start Source excerpt

東西南僕 08 ビジネスホテル
2002年07月15日(月)
 旅先の牢獄

 ビジネスホテル、というのが私は非常に怖い。指定された部屋の窓が、「嵌め殺し」だったり、窓の下が絶壁だったり、窓の外がすぐ隣りのビルの壁だったり、何かあったら大変なことになってしまうと予想されることが多い、だから怖い。もともと開けられる仕掛けの窓なのに、可動部を固定して「開けるな」と注意書きしてあるところもある(これは本当は規則に反しているのではないか?)。

 それもあって、ビジネスホテルで自分に振り当てられた部屋に入ったら、まず、非常口に向かうシミュレーションをする。ドアを開けて、廊下の左右を見て、心の中で「ドアを開けて左」「ドアを開けて左」というようなことをくり返す。なにしろ、酔って寝ている場合が考えられるから。
 また、窓の開かない部屋では、窓ガラスを割らなければいけない場合を想定して、何で割るべきか考えておく。私のこぶしぐらいではとうてい割れない厚いガラスは、建物にとって必要な頑丈さであって、宿泊客がそこを抜けて逃げなければいけない丈夫さを想定していない。腕力に自信がないし空手をやっているわけでもないから、その厚いガラスを割る方法を考えておかないと怖い。廊下側に出られないことを想定すれば、ガラスを割らなければいけない事態は、必然である。重くて堅い物を紐で振り回すか、ハンマー状の物を利用すると決めておく。ビジネスホテルの部屋にそういう物がないのが普通だが、とにかく何を利用するかきちんと心づもりしておくことにしている。
 もちろん、試してみるわけにはいかないが。

 逃げるために必要なことを想定したあと部屋を見回せば、洗面所・風呂・便器一体構造のペコペコ型抜き空間がまさしく牢獄である。あそこに入るといつもソルジェニーツィンの「イワン・デニソヴィッチの一日」を思い出す。イワン・デニソヴィッチは独房には入ってはいなかったが、長い収容所生活を強いられ「心の狭さ」まで強要される感じが、ビジネスホテルの小部屋の感覚によって引き起こされる。

end Source excerpt
start Collected data

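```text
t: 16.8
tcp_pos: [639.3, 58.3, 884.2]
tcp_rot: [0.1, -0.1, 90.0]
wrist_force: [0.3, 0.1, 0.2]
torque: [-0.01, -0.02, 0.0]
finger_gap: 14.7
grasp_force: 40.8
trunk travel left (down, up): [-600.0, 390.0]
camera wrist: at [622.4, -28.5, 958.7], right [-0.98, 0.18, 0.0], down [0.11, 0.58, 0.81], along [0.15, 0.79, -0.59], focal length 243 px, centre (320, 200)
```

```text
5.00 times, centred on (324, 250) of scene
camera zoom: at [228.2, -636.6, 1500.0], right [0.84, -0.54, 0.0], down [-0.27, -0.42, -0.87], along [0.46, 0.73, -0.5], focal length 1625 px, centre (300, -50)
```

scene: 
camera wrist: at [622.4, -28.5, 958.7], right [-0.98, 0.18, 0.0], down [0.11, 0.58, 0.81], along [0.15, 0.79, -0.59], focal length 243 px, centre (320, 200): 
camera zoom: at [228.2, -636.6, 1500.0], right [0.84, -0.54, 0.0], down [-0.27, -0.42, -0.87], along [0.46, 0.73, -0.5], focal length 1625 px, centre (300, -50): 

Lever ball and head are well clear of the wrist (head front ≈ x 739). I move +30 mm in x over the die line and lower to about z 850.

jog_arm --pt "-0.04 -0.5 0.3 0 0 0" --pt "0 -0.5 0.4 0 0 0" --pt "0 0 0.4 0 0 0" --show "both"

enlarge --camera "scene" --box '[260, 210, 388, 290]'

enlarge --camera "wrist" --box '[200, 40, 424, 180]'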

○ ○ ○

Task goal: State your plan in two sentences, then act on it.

end Collected data

Task goal: Supply the part of the source excerpt that comes after its last sentence.

Response below:
 もしここから出ないで何年か過ごせと言われたら狂うんじゃないか、と思ったりもする。私はたぶん閉所恐怖症ではないと思うけれど、ビジネスホテルに着いて、手を洗い、顔の汗を拭く時に「また、独房だね」と思い、軽く気持が揺れてしまう。

  聞いてみると皆そう感じているらしいので、もう少し空間デザインや色を考えてくれればいいのにと思う。人間工学の専門家やら、才能ある建築デザイナーが力を発揮すれば、例え現在のビジネスホテルの空間しか与えられないにしても、もう少しそこにいることが不安にならない場所にできると思う。優秀なデザイナーは、ビジネスホテルの部屋のデザインは手がけないんだろう。そういうところが、この国の貧しさだろう。人数で言えば、最も多く利用されるのがビジネスホテルでしょ? もう少し考えて欲しい。
 サラリーマンでいっぱいだものね、いつも。

 私は、予算の少ない旅をしている(させられている)のでビジネスホテルに泊まることが多いが、これが平均的なのか「低レベル」なのかわからない。そこに泊まることが目的ではなく取材で現地にいることが目的なので、寝るだけの空間として必然的に「ビジネスホテル」になるのだ。

 窓が開かずに、空調がカサカサ。そのせいで風邪をひくことの多いビジネスホテルである。夏でも冬でも、いつも心地よくない。エアコンディショナーは、入れれば寒く、切れば暑い(冬はその逆で、入れれば眠れないほど暑く、入れなければ非常に寒い)。正確に言って、室内のコンディションを整えてくれていないコンディショナーである。
 風呂の栓をしてドアを開けたままにし、シャワーで熱湯をしばらく出して空気を湿らせておく。こんな対策しかないのである(最近ではこれをやると、センサーが反応して大騒ぎになったりもする)。そういう、悲しくも貧しい努力をしなければいけない「ビジネス」ホテル。出張の多い人など、ビジネスホテルの悲哀をしみじみ感じているのではないだろうか。また、それぞれに心地よく過ごすための工夫もしているんだろう。
 日本経済の基本を支えている人達が、ひと晩寝るために過ごす場所としては、侘びし過ぎる。その一方では、税金で接待が行われている。

 なにしろ貧しく、侘びしいのは、朝食である。
 チェックインの時に、朝食は? と聞かれる。もちろん、食べます。「和定食にしますか、洋定食にしますか」と聞かれる(よくあんな物を堂々と定食だなんて言えるもんだなぁ、と思って聞いている。いったいビジネスホテルに勤務している人は自分の勤め先の「定食」と呼ばれているものを食べたことがあるのだろうか?)。
 私は、断じて和定食にすることにしている。日常生活でも、朝食はご飯「米の飯」を基本にして食べているし、隣りのテーブルを覗き込んで知るビジネスホテルの「洋定食」の悲しさ、には耐えられない。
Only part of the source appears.